_Excerpt_
──────
Defensive Financial Moves help Win the Financial Fitness Game



Defensive Financial Moves help Win the Financial Fitness Game

Financial fitness is my number one focus on behalf of my clients. That means helping them understand money and the way it works.

To help my clients understand the concept of financial fitness, I’m sharing the ideas found in a book called Financial Fitness: 47 Principles by Chris Brady and Orrin Woodward. The book highlights every aspect of financial fitness that you can master to help improve your financial situation and begin to build a stronger financial future. There are a number of very valuable principles in the section of the book called Financial Defense.

Financial defense means caring for your resources and protecting against loss or decline. In this blog, I’ll talk about the second half of the authors’ principles for defensive financial fitness.

But first, I want to focus a little more deeply on principle #29 from the first set of defensive financial fitness principles I discussed in the last article: see a car as transportation, not as a status symbol.

Avoid Putting your Car in a Position to Jeopardize your Financial Health

One couple I know has an annual income of $100,000 and their monthly car payment is $1,200. One of their car payments alone is a $724 payment. The reason they have taken on these excessive car payments is that they think of their cars as status symbols, and it is jeopardizing their financial fitness.

It might be tempting to justify large car payments, with the idea that your car is important to your professional success. However, unless you are someone whose primary work is chauffeuring business executives and celebrities, your car’s primary role in your life really is simply to provide safe transportation from point A to point B.

If you can change the way you think about your car and the payments you make on a car loan, you will free up a big chunk of income to be used for your choice of many other more effective ways to strengthen your financial future.

I’ve shared this principle with my clients, and they are taking steps to change this habit for the future. I’m looking forward to helping them get financially healthy, so they can buy a new home.

More Defensive Financial Fitness Principles to Help Build a Financial Foundation

If you have read the previous articles in this series, you already know about the basics of financial fitness, as well as offensive moves you can make to strengthen your financial position. The last article covered the first half of Brady and Woodward’s defensive financial fitness principles. In this article, the last of the series, we share the last half of the authors’ defensive financial principles.

Financial Fitness Principle #33: Use the roll-down method to pay off all credit card debts
With this method, you use your extra income to first pay off credit card debts, because they are the ones that can cause the most destruction, or at the very least block, your future financial health. Once you have paid off all credit card debt, then you can use the same extra income to pay off other debts, such as secured loans.

Financial Fitness Principle #34: Learn to be skeptical of advertising, media and marketing
The world is full of wonderful opportunities and tools you can use to improve your life and help you reach your goals. However, the aggressiveness of advertising and marketing within an ever-growing list of multiple media outlets can put pressure on our sense of good judgment. Don’t believe everything you hear. Any given product is a great idea for someone, but not every product will be a great idea for you.

Financial Fitness Principle #35: Accumulate slowly
As you work to build a secure financial future, it’s critical to abandon any goal you might have to accumulate “stuff.” Instead, get in the mindset that your goals should be to accumulate something else that can provide even more satisfaction and happiness: resources and wisdom. Think of the peace of mind you could have if you gain first-rate financial fitness, including a nest egg and knowledge that will serve you well for the rest of your life.
──────
[Records excerpted from a collection]
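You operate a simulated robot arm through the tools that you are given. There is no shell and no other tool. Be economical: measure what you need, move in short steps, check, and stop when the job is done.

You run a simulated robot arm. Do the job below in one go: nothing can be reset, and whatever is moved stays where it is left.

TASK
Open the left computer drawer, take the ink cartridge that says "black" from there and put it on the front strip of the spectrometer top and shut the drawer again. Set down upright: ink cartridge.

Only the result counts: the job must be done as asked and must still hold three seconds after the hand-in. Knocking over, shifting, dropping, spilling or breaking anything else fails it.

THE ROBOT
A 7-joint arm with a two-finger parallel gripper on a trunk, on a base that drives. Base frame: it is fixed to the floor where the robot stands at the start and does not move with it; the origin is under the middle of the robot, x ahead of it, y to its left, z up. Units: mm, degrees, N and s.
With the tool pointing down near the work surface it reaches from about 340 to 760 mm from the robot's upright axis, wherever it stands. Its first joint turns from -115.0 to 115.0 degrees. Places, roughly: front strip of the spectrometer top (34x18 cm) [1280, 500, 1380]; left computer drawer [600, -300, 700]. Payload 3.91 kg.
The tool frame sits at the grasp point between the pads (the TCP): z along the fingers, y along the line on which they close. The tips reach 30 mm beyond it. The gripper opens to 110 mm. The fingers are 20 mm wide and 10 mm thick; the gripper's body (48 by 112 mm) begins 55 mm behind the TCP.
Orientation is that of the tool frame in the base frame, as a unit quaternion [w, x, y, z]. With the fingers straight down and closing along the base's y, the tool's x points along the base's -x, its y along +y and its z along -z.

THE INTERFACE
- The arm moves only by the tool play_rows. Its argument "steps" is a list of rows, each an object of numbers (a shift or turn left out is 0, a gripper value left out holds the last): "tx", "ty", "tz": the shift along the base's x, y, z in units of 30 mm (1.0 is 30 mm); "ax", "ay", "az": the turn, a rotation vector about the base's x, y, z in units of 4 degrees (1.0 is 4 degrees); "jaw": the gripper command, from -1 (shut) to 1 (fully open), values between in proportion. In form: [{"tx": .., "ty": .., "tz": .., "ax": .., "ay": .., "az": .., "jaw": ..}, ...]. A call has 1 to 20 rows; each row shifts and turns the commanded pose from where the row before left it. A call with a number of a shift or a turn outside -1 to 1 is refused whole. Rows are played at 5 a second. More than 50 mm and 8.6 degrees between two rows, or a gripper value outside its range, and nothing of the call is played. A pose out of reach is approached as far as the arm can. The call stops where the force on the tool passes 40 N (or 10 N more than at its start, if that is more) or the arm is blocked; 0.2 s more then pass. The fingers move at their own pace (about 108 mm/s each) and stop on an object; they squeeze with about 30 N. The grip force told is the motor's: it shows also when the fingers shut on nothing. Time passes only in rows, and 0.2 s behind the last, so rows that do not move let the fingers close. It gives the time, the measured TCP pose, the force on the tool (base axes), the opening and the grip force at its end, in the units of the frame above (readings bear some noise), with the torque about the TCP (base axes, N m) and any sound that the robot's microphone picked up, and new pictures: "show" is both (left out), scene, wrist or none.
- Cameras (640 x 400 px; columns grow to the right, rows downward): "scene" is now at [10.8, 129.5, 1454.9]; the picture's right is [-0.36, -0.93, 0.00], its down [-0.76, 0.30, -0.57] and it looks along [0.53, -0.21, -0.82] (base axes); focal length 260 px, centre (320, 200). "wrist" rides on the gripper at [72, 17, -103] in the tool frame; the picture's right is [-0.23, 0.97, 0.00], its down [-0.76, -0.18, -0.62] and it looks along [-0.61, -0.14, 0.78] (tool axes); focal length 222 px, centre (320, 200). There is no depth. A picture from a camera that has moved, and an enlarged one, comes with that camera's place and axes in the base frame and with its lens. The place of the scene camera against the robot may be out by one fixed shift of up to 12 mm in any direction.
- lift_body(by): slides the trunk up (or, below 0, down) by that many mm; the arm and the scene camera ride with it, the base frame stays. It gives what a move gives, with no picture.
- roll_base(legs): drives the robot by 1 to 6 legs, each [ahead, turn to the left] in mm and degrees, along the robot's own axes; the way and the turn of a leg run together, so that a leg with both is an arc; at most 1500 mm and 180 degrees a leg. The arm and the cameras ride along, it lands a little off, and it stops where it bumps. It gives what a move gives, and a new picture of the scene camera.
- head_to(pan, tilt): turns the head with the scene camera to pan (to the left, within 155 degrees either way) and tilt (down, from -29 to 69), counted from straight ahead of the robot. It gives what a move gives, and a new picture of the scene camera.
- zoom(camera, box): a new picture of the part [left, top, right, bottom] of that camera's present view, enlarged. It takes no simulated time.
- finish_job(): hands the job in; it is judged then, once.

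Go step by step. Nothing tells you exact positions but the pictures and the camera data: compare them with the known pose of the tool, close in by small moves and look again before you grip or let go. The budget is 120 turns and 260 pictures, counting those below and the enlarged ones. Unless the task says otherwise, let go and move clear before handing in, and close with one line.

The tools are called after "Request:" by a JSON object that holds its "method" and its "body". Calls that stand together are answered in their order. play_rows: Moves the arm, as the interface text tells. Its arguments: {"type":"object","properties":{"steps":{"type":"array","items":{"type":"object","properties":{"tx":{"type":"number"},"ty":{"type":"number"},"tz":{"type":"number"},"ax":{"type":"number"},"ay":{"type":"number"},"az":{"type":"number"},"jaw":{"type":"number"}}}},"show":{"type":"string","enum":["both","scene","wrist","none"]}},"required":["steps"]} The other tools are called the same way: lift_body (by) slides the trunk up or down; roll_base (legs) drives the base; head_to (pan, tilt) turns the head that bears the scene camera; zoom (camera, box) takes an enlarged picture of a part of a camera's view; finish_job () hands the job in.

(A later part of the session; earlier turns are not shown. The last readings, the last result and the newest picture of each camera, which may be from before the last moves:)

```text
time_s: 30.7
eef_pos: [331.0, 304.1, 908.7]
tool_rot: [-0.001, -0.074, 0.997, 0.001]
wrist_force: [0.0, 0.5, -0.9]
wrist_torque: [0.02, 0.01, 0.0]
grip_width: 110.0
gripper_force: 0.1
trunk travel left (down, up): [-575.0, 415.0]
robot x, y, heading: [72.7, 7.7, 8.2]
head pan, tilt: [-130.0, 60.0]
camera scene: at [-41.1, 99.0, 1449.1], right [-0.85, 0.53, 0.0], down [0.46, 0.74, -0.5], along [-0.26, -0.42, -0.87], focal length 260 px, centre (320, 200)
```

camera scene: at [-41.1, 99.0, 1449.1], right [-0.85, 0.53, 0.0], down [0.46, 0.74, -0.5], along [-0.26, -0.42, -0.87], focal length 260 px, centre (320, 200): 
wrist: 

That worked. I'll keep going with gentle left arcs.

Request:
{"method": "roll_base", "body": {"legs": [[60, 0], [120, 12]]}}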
──────
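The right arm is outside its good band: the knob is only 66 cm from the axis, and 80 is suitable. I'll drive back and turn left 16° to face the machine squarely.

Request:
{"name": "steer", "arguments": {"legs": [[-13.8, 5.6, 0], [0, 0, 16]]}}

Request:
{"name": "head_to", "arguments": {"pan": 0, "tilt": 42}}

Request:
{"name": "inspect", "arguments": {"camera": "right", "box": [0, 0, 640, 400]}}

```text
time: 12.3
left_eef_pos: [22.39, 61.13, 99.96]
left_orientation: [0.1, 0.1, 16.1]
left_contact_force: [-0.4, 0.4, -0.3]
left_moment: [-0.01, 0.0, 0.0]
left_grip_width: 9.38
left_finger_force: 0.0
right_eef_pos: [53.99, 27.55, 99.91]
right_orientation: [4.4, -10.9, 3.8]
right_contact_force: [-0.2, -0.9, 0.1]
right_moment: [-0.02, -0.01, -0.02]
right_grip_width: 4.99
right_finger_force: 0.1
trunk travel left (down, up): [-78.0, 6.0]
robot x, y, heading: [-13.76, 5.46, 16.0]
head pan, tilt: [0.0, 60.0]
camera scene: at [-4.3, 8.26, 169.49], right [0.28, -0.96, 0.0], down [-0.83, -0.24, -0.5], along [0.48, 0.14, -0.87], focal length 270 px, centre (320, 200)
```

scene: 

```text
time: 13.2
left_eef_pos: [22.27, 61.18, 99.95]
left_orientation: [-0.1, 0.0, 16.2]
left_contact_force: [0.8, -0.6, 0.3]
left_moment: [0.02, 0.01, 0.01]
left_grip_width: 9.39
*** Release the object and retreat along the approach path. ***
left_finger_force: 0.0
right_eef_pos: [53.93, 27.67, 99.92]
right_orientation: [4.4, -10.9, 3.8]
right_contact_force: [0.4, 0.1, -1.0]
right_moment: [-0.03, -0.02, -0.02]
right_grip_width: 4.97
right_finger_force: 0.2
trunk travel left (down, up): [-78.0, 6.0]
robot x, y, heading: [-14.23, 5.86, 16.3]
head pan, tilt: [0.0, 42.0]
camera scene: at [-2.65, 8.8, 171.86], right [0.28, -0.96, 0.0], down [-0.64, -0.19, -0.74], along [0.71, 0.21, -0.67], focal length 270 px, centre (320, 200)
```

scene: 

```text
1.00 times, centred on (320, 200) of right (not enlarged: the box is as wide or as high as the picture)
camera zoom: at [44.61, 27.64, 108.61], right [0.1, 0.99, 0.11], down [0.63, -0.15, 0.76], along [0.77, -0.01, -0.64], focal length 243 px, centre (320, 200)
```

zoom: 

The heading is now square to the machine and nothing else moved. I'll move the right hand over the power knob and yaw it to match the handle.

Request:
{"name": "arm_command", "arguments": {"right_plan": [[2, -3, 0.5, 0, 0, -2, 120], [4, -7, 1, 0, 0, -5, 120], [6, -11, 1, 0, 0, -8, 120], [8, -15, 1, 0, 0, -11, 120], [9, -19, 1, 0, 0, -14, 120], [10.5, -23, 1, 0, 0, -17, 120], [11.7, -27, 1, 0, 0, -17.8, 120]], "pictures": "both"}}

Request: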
──────
_Required actions_
[A] In the listing above, find the line with "You operate a" and the line with "Only the result", then print exactly those lines and every line between them.
[B] Pick up the excerpt at the point where it stops and go on.

_Final answers_
[A]
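You operate a simulated robot arm through the tools that you are given. There is no shell and no other tool. Be economical: measure what you need, move in short steps, check, and stop when the job is done.

You run a simulated robot arm. Do the job below in one go: nothing can be reset, and whatever is moved stays where it is left.

TASK
Open the left computer drawer, take the ink cartridge that says "black" from there and put it on the front strip of the spectrometer top and shut the drawer again. Set down upright: ink cartridge.

Only the result counts: the job must be done as asked and must still hold three seconds after the hand-in. Knocking over, shifting, dropping, spilling or breaking anything else fails it.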

[B]
Financial Fitness Principle #36: Get right with God and apply godly principles in all areas of life
There is so much to be said for approaching life and finances from a spiritually strong position. The basic principles of faith help you reach the right goals, such as good stewardship and serving others. Leave the impressing of others in God’s hands, and focus instead on living life in ways you can be proud of.

Financial Fitness Principle #37: Do not use consumer debt
Consumer debt is like a cancer that begins small and grows until it consumes and destroys your financial health. Cut out that destructive cancer! Wise financing is occasionally a good idea as a smart business investment, but buoying your financial position artificially with consumer debt is not a good idea.

Financial Fitness Principle #38: Make memories a part of your lifestyle, budget and life plan
Being a good financial steward does not mean abandoning the satisfying events of your life. You don’t have to wait until you are financial stable to make memories. In fact, if you try to stop living a fulfilling life until you are financially stable, you probably will not be able to sustain the effort. Memories are important payoffs for your hard work. However, keep them in alignment with your financial position. That means starting small and building up to bigger memories. Make sure big memories are a part of your plan, too.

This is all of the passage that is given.